Has Bryson DeChambeau Won the Masters? His Major Record
No, and it’s the one gap on his résumé that clearly bothers him.
| Year | Result | Notes |
|---|---|---|
| 2020 | — | Called Augusta a personal “par 67,” a comment that followed him for years |
| 2021 | T-46 | First Masters back after the comment |
| 2022–2023 | Missed cut (both years) | His rock-bottom stretch at Augusta |
| 2024 | T-6 | First real sign he’d figured the course out |
| 2025 | T-5 | Final Sunday pairing with Rory McIlroy; faded after a tense 9th-hole stand-off |
| 2026 | Missed cut (76-74) | Part of a three-major missed-cut stretch |
The 2020 “par 67” line deserves its own paragraph, since it’s the single most-searched controversy tied to his name. DeChambeau told Golf Channel that November he considered Augusta a personal par 67 because he could reach every par-5 in two. It read as arrogant, and three rough Masters starts followed. In April 2025, ahead of that year’s tournament, he apologized to The Telegraph: “I can see that it was disrespectful to some, and I’m sorry for that.” He was right to say it. Pretending he regrets the underlying belief, though, would be dishonest — the distance-first approach is exactly what built his career, and he admitted as much in the same interview.
The 2025 Masters produced the other big DeChambeau storyline: an extended stand-off with Rory McIlroy on the 9th green during the final round, with neither player willing to putt first for a birdie that would’ve applied pressure on the other. McIlroy laid out the full story in his 2026 Amazon Prime documentary “The Masters Wait,” including DeChambeau’s offer to flip a tee to decide who’d go — an offer McIlroy flatly refused. McIlroy made his putt, DeChambeau missed his, and DeChambeau finished T-5 while McIlroy completed the career Grand Slam.
Bryson DeChambeau’s Ryder Cup Record
| Year | Venue | Team Result | Bryson’s Individual Record |
|---|---|---|---|
| 2018 | Le Golf National, France | USA lost | 0-3-0 |
| 2021 | Whistling Straits, USA | USA won, 19-9 | 2-0-1 |
| 2025 | Bethpage Black, USA | USA lost, 15-13 | 1-3-1 |
Across three appearances, that’s an individual record of 3 wins, 6 losses, and 2 ties — a 36.4% points share, modest for a two-time major champion.
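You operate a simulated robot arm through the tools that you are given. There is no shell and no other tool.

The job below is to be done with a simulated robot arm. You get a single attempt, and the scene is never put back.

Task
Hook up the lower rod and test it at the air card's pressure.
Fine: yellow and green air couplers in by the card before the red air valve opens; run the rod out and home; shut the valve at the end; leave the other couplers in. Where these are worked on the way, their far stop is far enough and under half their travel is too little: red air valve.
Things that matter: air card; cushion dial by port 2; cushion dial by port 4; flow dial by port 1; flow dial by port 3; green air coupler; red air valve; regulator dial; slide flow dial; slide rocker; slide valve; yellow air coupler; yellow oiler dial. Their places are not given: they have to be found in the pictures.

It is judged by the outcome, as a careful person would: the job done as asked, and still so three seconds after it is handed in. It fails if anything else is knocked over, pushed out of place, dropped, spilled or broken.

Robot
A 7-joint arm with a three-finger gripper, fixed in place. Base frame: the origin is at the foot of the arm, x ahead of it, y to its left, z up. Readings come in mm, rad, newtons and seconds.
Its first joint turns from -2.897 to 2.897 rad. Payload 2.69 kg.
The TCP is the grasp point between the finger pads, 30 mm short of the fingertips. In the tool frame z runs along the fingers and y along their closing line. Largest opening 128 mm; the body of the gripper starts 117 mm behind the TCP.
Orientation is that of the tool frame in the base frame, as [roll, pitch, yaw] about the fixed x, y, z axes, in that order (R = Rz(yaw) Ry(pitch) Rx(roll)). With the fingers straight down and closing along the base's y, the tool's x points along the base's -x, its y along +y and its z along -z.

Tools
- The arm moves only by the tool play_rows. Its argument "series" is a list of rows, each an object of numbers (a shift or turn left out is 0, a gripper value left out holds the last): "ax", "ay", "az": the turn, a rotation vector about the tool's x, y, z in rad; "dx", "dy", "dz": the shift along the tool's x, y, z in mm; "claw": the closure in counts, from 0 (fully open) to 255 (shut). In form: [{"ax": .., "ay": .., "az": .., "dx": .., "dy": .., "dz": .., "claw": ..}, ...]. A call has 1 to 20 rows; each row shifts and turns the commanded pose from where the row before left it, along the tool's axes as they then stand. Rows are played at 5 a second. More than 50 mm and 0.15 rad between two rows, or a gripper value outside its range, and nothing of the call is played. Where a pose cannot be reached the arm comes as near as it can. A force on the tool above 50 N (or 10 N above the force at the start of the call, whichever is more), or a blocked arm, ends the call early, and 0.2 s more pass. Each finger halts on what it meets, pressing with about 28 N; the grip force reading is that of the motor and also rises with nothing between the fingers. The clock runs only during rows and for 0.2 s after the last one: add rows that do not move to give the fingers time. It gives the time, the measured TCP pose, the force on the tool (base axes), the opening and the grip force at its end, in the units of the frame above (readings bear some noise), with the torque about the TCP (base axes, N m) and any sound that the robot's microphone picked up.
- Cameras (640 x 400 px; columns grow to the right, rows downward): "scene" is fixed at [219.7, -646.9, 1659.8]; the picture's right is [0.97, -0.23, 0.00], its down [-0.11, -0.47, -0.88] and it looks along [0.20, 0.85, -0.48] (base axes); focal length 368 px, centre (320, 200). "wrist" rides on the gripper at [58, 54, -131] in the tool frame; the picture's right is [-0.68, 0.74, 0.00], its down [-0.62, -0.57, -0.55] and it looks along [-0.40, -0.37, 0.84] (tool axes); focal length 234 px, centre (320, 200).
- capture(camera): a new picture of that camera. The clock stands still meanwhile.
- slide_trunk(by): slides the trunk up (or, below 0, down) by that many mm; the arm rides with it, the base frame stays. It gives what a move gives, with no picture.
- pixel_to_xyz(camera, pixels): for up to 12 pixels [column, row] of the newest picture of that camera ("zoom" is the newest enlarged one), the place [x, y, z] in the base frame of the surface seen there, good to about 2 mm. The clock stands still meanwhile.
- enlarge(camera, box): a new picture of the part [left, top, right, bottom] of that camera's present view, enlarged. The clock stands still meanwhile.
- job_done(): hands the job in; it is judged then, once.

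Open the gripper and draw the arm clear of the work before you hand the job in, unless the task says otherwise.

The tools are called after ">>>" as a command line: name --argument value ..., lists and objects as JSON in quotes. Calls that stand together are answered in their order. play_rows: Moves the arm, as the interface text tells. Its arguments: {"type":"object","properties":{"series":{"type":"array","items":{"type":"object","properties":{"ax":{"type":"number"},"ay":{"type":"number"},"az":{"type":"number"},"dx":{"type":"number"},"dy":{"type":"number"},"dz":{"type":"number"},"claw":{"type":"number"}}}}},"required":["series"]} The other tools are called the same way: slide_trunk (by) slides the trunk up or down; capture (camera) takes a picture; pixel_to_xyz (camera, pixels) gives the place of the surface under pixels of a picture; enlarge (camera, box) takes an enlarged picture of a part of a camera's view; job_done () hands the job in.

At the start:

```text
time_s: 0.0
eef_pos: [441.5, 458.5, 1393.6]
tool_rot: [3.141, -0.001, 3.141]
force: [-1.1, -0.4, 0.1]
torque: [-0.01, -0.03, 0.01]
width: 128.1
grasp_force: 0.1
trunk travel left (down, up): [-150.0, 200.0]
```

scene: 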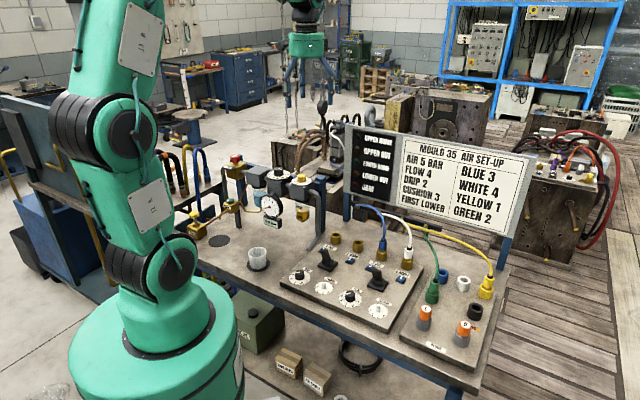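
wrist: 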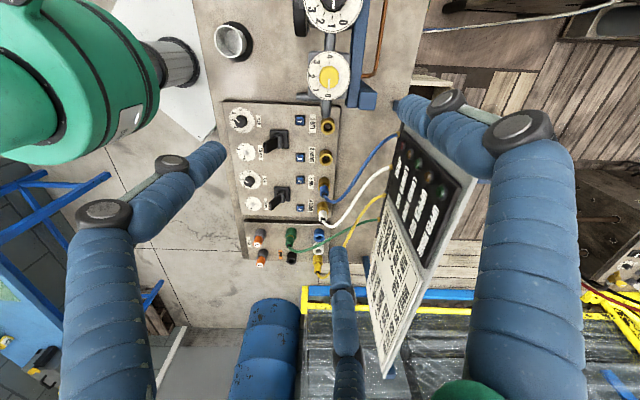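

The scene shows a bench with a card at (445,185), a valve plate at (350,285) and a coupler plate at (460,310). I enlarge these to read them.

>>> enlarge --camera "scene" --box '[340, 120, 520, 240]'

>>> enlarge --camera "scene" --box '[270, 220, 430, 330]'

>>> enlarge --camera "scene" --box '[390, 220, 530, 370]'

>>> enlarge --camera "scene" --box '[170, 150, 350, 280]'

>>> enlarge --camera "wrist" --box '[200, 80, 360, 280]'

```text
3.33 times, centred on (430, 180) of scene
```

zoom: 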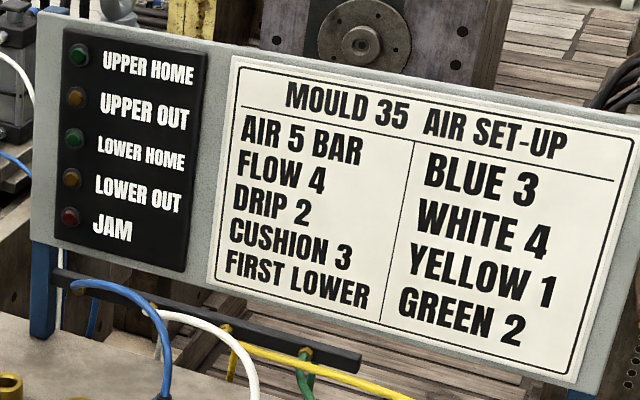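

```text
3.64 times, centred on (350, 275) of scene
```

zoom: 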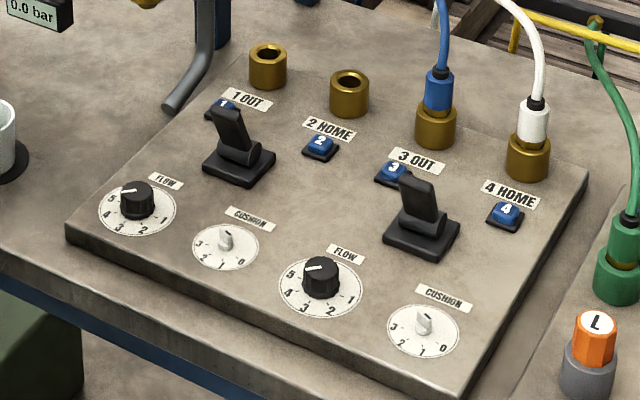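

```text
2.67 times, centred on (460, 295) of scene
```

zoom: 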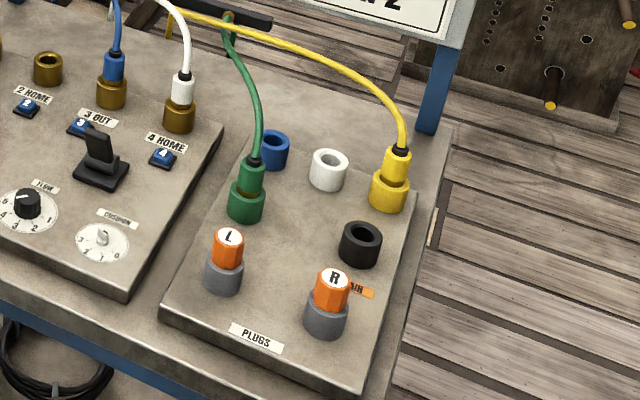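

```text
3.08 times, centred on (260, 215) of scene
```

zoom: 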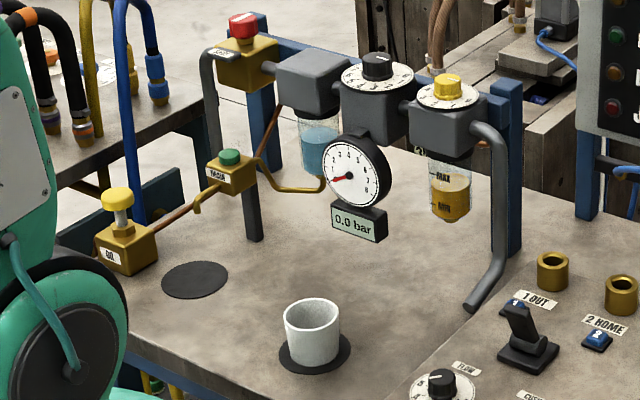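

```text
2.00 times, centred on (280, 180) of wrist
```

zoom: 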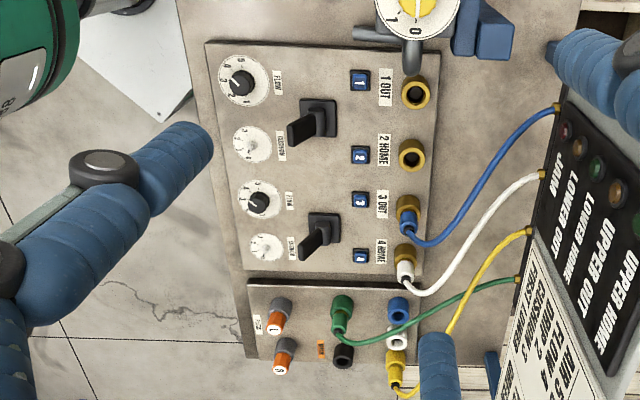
His best moment might be Bethpage 2025: partnered with Cameron Young, he beat the previously undefeated pairing of Matt Fitzpatrick and Ludvig Åberg 4&2 in Saturday foursomes, the one bright spot in a week that ended with Europe pulling off the first away win since 2012.
He also turned Tuesday’s practice round at Bethpage into a public spectacle, chasing a 200 mph ball-speed number on the range in front of a chanting crowd. Whatever you think of the theatrics, it’s the most honest snapshot of how DeChambeau sees his own role in the sport — he’s not just there to compete, he’s there to be watched.
What’s Next for Bryson DeChambeau in LIV Golf?
This is the part none of the official tour bio pages are touching, and it’s arguably the biggest story in his career right now.
DeChambeau’s original LIV contract runs out at the end of the 2026 season. Saudi Arabia’s Public Investment Fund confirmed earlier this year it won’t keep funding LIV past 2026, after reportedly spending between $5 billion and $8 billion since the league launched in 2021. LIV has since brought in Ducera Partners to court outside investors, is restructuring its board, and is reportedly seeking $250-350 million in fresh capital.
DeChambeau sits right in the middle of it. Reports from The Telegraph suggest LIV could offer him a new deal worth $500 million or more just to keep its biggest draw in the fold — which would be the richest contract in golf history. At the same time, his representatives have confirmed talks with the PGA Tour about a possible return under a new reinstatement policy that lets former LIV players back in if they’ve won a major since 2022 and accept financial penalties. He’s told reporters he’s “contracted through 2026” and is giving “all I can” to help LIV survive, while also floating a third option: skip both tours, play only the four majors, and go all-in on YouTube.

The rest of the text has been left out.